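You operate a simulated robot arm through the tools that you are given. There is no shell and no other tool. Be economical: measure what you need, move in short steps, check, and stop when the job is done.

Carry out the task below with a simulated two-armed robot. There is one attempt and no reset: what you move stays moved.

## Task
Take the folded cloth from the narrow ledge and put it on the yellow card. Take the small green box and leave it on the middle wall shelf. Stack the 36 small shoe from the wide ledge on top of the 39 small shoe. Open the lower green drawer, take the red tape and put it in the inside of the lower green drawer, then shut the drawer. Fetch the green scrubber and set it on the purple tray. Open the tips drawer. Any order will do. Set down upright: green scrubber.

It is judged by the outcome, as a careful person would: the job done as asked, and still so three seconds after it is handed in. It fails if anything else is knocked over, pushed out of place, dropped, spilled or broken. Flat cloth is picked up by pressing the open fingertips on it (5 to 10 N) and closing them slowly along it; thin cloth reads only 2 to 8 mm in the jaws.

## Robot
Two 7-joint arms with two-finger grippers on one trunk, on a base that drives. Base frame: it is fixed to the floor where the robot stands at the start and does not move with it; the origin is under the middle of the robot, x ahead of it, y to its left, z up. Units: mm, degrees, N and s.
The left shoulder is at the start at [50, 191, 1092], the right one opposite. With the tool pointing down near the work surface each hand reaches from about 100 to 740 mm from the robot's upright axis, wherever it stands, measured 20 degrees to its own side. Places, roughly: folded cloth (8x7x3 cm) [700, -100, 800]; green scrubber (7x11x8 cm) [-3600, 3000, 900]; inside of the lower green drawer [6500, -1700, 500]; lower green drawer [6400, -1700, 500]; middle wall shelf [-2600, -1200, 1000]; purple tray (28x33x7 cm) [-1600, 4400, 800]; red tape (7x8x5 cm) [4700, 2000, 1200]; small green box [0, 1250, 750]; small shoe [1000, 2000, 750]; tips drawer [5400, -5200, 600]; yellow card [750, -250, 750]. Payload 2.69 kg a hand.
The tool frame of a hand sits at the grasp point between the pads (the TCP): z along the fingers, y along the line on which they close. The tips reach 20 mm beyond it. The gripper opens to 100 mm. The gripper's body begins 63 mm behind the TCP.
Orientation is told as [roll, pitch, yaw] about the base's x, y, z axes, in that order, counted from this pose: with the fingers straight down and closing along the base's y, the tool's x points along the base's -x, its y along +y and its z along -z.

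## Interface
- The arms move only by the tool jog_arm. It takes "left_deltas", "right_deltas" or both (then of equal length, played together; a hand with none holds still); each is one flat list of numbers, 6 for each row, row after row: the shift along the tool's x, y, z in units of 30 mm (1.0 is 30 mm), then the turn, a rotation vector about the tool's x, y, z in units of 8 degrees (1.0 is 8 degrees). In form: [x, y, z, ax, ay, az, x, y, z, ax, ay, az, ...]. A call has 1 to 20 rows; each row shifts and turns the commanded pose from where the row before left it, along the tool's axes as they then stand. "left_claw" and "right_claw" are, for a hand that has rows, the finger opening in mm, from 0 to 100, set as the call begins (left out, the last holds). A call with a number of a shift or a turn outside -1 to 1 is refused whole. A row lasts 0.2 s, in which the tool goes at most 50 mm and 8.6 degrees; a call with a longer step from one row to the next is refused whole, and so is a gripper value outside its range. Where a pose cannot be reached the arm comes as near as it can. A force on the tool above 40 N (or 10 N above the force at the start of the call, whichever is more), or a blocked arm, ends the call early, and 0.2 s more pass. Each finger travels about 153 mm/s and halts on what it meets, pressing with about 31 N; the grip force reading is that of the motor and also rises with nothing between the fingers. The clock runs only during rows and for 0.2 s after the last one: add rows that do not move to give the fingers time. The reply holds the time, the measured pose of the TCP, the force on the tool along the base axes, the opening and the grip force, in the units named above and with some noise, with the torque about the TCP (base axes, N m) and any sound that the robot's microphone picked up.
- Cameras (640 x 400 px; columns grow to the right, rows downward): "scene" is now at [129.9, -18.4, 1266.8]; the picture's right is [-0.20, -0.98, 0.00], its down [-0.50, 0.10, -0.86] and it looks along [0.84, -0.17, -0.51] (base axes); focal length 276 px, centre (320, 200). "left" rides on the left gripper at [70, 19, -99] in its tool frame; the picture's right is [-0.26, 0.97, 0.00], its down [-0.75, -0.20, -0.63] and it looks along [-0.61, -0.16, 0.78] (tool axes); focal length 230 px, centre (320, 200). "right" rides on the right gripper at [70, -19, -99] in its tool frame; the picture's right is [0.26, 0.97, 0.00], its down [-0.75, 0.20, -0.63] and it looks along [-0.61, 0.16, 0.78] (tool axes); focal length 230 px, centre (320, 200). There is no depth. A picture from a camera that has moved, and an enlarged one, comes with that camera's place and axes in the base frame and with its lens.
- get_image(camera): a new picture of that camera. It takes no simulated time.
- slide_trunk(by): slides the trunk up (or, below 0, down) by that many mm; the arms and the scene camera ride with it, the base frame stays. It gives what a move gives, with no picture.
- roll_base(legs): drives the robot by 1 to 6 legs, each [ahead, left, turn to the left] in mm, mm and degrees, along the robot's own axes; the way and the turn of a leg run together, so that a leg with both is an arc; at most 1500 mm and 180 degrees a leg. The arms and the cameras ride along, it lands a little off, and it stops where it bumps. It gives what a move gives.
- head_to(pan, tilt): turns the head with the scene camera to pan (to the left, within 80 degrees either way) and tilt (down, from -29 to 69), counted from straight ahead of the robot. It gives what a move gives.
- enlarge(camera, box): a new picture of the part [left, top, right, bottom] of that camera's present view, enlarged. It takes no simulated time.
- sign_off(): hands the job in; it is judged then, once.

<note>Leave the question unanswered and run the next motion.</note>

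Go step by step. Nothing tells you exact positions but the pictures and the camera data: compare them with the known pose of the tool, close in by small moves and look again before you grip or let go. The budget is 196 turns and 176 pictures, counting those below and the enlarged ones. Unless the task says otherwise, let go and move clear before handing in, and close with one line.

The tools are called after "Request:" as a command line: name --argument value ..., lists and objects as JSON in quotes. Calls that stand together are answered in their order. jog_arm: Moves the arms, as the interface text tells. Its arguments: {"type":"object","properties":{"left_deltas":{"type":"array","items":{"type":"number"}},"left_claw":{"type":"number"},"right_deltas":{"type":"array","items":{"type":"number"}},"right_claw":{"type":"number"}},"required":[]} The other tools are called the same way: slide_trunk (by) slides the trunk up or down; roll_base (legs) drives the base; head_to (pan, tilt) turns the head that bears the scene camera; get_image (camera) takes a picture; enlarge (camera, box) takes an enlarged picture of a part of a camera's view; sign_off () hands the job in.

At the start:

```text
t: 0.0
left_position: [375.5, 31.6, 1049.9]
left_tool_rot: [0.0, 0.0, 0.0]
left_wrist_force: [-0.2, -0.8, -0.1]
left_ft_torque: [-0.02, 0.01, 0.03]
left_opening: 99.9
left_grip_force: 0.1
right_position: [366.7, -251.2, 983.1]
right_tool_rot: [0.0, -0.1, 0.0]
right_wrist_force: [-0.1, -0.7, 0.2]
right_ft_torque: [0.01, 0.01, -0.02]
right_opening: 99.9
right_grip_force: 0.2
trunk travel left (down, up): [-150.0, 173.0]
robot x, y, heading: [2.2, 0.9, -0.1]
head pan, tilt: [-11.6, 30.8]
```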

**********

**REQUEST:** Print again each line of the listing above, exactly as it appears.

**THE RESULT:**
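You operate a simulated robot arm through the tools that you are given. There is no shell and no other tool. Be economical: measure what you need, move in short steps, check, and stop when the job is done.

Carry out the task below with a simulated two-armed robot. There is one attempt and no reset: what you move stays moved.

## Task
Take the folded cloth from the narrow ledge and put it on the yellow card. Take the small green box and leave it on the middle wall shelf. Stack the 36 small shoe from the wide ledge on top of the 39 small shoe. Open the lower green drawer, take the red tape and put it in the inside of the lower green drawer, then shut the drawer. Fetch the green scrubber and set it on the purple tray. Open the tips drawer. Any order will do. Set down upright: green scrubber.

It is judged by the outcome, as a careful person would: the job done as asked, and still so three seconds after it is handed in. It fails if anything else is knocked over, pushed out of place, dropped, spilled or broken. Flat cloth is picked up by pressing the open fingertips on it (5 to 10 N) and closing them slowly along it; thin cloth reads only 2 to 8 mm in the jaws.

## Robot
Two 7-joint arms with two-finger grippers on one trunk, on a base that drives. Base frame: it is fixed to the floor where the robot stands at the start and does not move with it; the origin is under the middle of the robot, x ahead of it, y to its left, z up. Units: mm, degrees, N and s.
The left shoulder is at the start at [50, 191, 1092], the right one opposite. With the tool pointing down near the work surface each hand reaches from about 100 to 740 mm from the robot's upright axis, wherever it stands, measured 20 degrees to its own side. Places, roughly: folded cloth (8x7x3 cm) [700, -100, 800]; green scrubber (7x11x8 cm) [-3600, 3000, 900]; inside of the lower green drawer [6500, -1700, 500]; lower green drawer [6400, -1700, 500]; middle wall shelf [-2600, -1200, 1000]; purple tray (28x33x7 cm) [-1600, 4400, 800]; red tape (7x8x5 cm) [4700, 2000, 1200]; small green box [0, 1250, 750]; small shoe [1000, 2000, 750]; tips drawer [5400, -5200, 600]; yellow card [750, -250, 750]. Payload 2.69 kg a hand.
The tool frame of a hand sits at the grasp point between the pads (the TCP): z along the fingers, y along the line on which they close. The tips reach 20 mm beyond it. The gripper opens to 100 mm. The gripper's body begins 63 mm behind the TCP.
Orientation is told as [roll, pitch, yaw] about the base's x, y, z axes, in that order, counted from this pose: with the fingers straight down and closing along the base's y, the tool's x points along the base's -x, its y along +y and its z along -z.

## Interface
- The arms move only by the tool jog_arm. It takes "left_deltas", "right_deltas" or both (then of equal length, played together; a hand with none holds still); each is one flat list of numbers, 6 for each row, row after row: the shift along the tool's x, y, z in units of 30 mm (1.0 is 30 mm), then the turn, a rotation vector about the tool's x, y, z in units of 8 degrees (1.0 is 8 degrees). In form: [x, y, z, ax, ay, az, x, y, z, ax, ay, az, ...]. A call has 1 to 20 rows; each row shifts and turns the commanded pose from where the row before left it, along the tool's axes as they then stand. "left_claw" and "right_claw" are, for a hand that has rows, the finger opening in mm, from 0 to 100, set as the call begins (left out, the last holds). A call with a number of a shift or a turn outside -1 to 1 is refused whole. A row lasts 0.2 s, in which the tool goes at most 50 mm and 8.6 degrees; a call with a longer step from one row to the next is refused whole, and so is a gripper value outside its range. Where a pose cannot be reached the arm comes as near as it can. A force on the tool above 40 N (or 10 N above the force at the start of the call, whichever is more), or a blocked arm, ends the call early, and 0.2 s more pass. Each finger travels about 153 mm/s and halts on what it meets, pressing with about 31 N; the grip force reading is that of the motor and also rises with nothing between the fingers. The clock runs only during rows and for 0.2 s after the last one: add rows that do not move to give the fingers time. The reply holds the time, the measured pose of the TCP, the force on the tool along the base axes, the opening and the grip force, in the units named above and with some noise, with the torque about the TCP (base axes, N m) and any sound that the robot's microphone picked up.
- Cameras (640 x 400 px; columns grow to the right, rows downward): "scene" is now at [129.9, -18.4, 1266.8]; the picture's right is [-0.20, -0.98, 0.00], its down [-0.50, 0.10, -0.86] and it looks along [0.84, -0.17, -0.51] (base axes); focal length 276 px, centre (320, 200). "left" rides on the left gripper at [70, 19, -99] in its tool frame; the picture's right is [-0.26, 0.97, 0.00], its down [-0.75, -0.20, -0.63] and it looks along [-0.61, -0.16, 0.78] (tool axes); focal length 230 px, centre (320, 200). "right" rides on the right gripper at [70, -19, -99] in its tool frame; the picture's right is [0.26, 0.97, 0.00], its down [-0.75, 0.20, -0.63] and it looks along [-0.61, 0.16, 0.78] (tool axes); focal length 230 px, centre (320, 200). There is no depth. A picture from a camera that has moved, and an enlarged one, comes with that camera's place and axes in the base frame and with its lens.
- get_image(camera): a new picture of that camera. It takes no simulated time.
- slide_trunk(by): slides the trunk up (or, below 0, down) by that many mm; the arms and the scene camera ride with it, the base frame stays. It gives what a move gives, with no picture.
- roll_base(legs): drives the robot by 1 to 6 legs, each [ahead, left, turn to the left] in mm, mm and degrees, along the robot's own axes; the way and the turn of a leg run together, so that a leg with both is an arc; at most 1500 mm and 180 degrees a leg. The arms and the cameras ride along, it lands a little off, and it stops where it bumps. It gives what a move gives.
- head_to(pan, tilt): turns the head with the scene camera to pan (to the left, within 80 degrees either way) and tilt (down, from -29 to 69), counted from straight ahead of the robot. It gives what a move gives.
- enlarge(camera, box): a new picture of the part [left, top, right, bottom] of that camera's present view, enlarged. It takes no simulated time.
- sign_off(): hands the job in; it is judged then, once.

<note>Leave the question unanswered and run the next motion.</note>

Go step by step. Nothing tells you exact positions but the pictures and the camera data: compare them with the known pose of the tool, close in by small moves and look again before you grip or let go. The budget is 196 turns and 176 pictures, counting those below and the enlarged ones. Unless the task says otherwise, let go and move clear before handing in, and close with one line.

The tools are called after "Request:" as a command line: name --argument value ..., lists and objects as JSON in quotes. Calls that stand together are answered in their order. jog_arm: Moves the arms, as the interface text tells. Its arguments: {"type":"object","properties":{"left_deltas":{"type":"array","items":{"type":"number"}},"left_claw":{"type":"number"},"right_deltas":{"type":"array","items":{"type":"number"}},"right_claw":{"type":"number"}},"required":[]} The other tools are called the same way: slide_trunk (by) slides the trunk up or down; roll_base (legs) drives the base; head_to (pan, tilt) turns the head that bears the scene camera; get_image (camera) takes a picture; enlarge (camera, box) takes an enlarged picture of a part of a camera's view; sign_off () hands the job in.

At the start:

```text
t: 0.0
left_position: [375.5, 31.6, 1049.9]
left_tool_rot: [0.0, 0.0, 0.0]
left_wrist_force: [-0.2, -0.8, -0.1]
left_ft_torque: [-0.02, 0.01, 0.03]
left_opening: 99.9
left_grip_force: 0.1
right_position: [366.7, -251.2, 983.1]
right_tool_rot: [0.0, -0.1, 0.0]
right_wrist_force: [-0.1, -0.7, 0.2]
right_ft_torque: [0.01, 0.01, -0.02]
right_opening: 99.9
right_grip_force: 0.2
trunk travel left (down, up): [-150.0, 173.0]
robot x, y, heading: [2.2, 0.9, -0.1]
head pan, tilt: [-11.6, 30.8]
```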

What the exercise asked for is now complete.